Four years on, she still talks to her husband. When she's anxious about something, like using the computer or doing a tax claim, she asks him to help her on it.

And she can be suddenly moved to tears: for instance when she sees an elderly couple walking along in the street, holding hands. "When I was in a department store once," she says, "a woman next to me said to her husband, 'Love could you please check the back of my hair, I think my bald patch is showing.' And he took out a comb and combed her hair over it and put it back in his jacket pocket. That brought tears to my eyes - the sheer kindness, the little act of love."

Tips From Widows deserves a wider readership than widows. Many of those I wanted to give it to are not recently widowed: my mother and father, friends who have lost parents, divorcees. Almost anyone in fact could benefit from reading this book, since almost all of us are at risk, at some point, of losing a loved one.

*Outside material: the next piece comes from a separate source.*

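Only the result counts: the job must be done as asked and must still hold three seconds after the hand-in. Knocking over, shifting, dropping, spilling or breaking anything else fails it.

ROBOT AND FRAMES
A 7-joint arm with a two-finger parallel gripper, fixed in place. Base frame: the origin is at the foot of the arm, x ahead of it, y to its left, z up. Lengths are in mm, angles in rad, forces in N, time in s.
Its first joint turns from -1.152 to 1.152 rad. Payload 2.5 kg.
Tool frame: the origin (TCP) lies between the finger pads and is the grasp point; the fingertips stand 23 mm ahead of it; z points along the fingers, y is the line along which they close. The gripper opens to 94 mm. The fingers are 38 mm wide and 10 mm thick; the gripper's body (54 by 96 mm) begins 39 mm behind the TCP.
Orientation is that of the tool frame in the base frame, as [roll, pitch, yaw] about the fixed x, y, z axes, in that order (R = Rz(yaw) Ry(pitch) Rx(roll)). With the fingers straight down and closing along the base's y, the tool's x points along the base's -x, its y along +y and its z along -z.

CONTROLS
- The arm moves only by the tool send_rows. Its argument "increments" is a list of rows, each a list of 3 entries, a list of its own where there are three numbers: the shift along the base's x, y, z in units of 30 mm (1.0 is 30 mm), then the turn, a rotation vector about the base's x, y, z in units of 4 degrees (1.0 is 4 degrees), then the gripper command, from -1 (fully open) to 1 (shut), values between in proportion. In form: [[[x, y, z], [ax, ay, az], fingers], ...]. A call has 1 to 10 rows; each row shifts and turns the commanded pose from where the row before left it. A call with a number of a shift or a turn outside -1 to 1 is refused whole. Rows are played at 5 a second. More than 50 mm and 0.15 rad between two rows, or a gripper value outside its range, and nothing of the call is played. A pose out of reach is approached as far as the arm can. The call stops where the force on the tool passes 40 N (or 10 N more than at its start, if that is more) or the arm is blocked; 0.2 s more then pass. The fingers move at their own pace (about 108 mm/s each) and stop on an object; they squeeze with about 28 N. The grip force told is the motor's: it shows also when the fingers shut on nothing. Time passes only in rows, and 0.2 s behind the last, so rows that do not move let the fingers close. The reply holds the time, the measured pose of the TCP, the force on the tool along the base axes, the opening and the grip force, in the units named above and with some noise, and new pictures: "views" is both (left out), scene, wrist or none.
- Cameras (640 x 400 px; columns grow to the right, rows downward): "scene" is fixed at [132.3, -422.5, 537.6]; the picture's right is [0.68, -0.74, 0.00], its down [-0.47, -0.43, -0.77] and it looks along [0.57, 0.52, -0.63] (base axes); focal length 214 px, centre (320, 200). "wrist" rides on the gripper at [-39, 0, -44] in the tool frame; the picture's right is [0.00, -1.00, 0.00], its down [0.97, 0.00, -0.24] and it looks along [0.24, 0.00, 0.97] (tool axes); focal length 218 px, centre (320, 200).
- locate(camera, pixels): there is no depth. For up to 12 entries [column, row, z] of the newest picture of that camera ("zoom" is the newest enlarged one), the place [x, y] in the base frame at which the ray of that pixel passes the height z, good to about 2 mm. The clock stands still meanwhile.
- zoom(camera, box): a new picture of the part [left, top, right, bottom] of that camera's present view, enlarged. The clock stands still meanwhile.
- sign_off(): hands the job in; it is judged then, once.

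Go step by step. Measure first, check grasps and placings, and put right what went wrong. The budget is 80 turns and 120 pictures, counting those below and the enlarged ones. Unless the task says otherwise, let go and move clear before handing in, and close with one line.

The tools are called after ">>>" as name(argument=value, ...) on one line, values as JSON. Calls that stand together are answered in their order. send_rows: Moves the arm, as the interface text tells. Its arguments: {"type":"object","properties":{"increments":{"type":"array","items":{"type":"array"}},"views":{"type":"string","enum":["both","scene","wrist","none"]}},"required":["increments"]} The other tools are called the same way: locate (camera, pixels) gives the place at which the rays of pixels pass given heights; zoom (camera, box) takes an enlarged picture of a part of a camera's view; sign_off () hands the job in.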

Robinson has also considered writing Tips For Widowers. After all, she says, widowhood it's not the same for men as for women. She notes, for instance, that widowers, unlike widows, gain social popularity once they are made single by their loss. One widower asked her, if she was exhausted from being asked out every night. She answered, "Sweetheart, have you not heard of the phrase, everyone loves a spare man?" Indeed, she already has in mind the first and most important piece of advice for this new book. "Don't get married in the first year. You're vulnerable. Take your time. Otherwise you take your suitcase of grief with you."